:: Written task ::
Give the number of lines in the data that contain "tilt", and nothing more.
-- Start of Provided data --
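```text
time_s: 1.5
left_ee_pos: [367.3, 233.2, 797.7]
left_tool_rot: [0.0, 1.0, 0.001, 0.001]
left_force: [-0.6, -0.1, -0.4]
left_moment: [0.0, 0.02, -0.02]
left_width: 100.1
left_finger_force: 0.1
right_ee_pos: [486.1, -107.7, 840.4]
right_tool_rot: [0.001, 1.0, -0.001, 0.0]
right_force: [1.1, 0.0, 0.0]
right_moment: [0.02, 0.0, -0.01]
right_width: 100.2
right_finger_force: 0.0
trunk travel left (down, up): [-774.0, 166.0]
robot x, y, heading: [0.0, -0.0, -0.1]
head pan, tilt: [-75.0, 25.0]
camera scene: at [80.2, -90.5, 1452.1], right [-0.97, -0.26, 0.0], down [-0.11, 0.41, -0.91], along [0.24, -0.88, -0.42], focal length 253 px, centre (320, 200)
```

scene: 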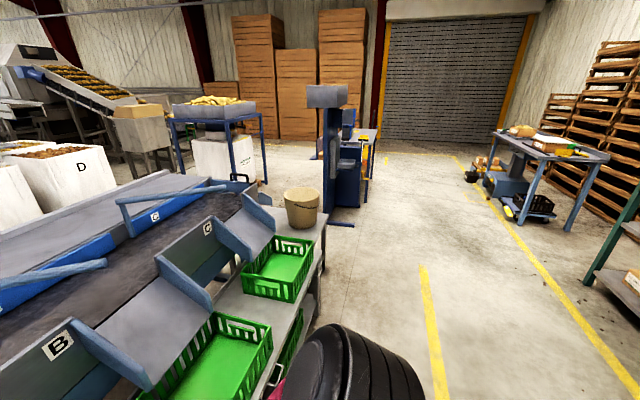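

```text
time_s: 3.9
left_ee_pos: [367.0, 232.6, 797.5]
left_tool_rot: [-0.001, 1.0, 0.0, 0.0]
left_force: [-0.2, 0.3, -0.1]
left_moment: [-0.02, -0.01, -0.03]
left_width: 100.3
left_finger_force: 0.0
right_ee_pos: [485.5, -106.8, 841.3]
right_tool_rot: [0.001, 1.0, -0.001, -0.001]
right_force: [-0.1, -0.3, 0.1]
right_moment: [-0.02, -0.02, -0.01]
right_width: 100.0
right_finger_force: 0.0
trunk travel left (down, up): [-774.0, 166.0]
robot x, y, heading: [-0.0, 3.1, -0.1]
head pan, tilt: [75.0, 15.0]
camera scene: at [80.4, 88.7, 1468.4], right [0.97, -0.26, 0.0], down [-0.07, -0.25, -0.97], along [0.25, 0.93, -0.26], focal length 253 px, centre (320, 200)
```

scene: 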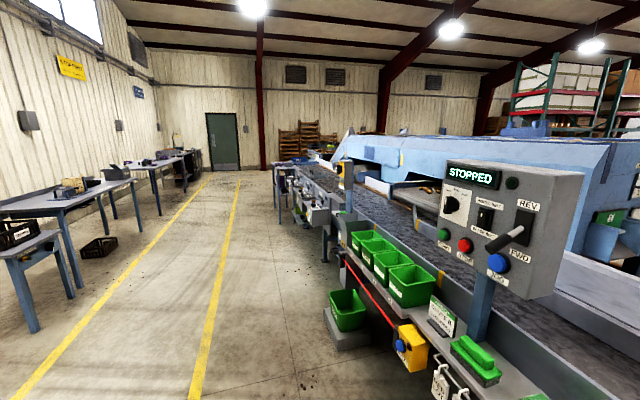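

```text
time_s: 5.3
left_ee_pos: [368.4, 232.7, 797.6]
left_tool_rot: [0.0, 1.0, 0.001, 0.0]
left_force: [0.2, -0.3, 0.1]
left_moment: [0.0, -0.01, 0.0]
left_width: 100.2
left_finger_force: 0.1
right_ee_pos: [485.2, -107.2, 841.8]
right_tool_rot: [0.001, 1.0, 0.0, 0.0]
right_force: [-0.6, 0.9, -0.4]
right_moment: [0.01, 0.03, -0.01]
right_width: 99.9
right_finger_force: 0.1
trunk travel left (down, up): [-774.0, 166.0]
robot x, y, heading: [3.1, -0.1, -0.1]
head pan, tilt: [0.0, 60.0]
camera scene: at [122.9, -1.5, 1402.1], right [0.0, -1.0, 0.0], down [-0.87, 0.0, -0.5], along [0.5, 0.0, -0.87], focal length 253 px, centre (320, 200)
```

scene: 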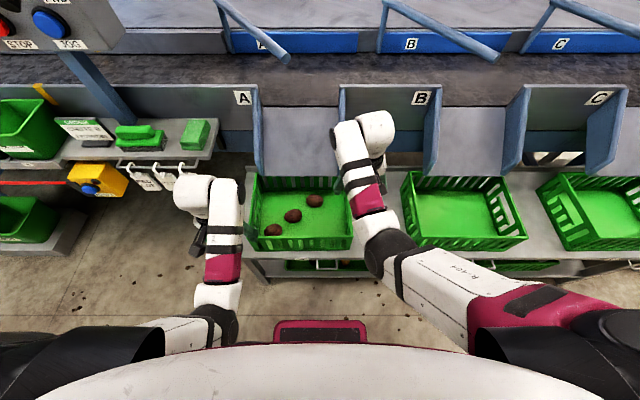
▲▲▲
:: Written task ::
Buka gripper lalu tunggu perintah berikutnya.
-- End of Provided data --
:: Exercise solution ::
3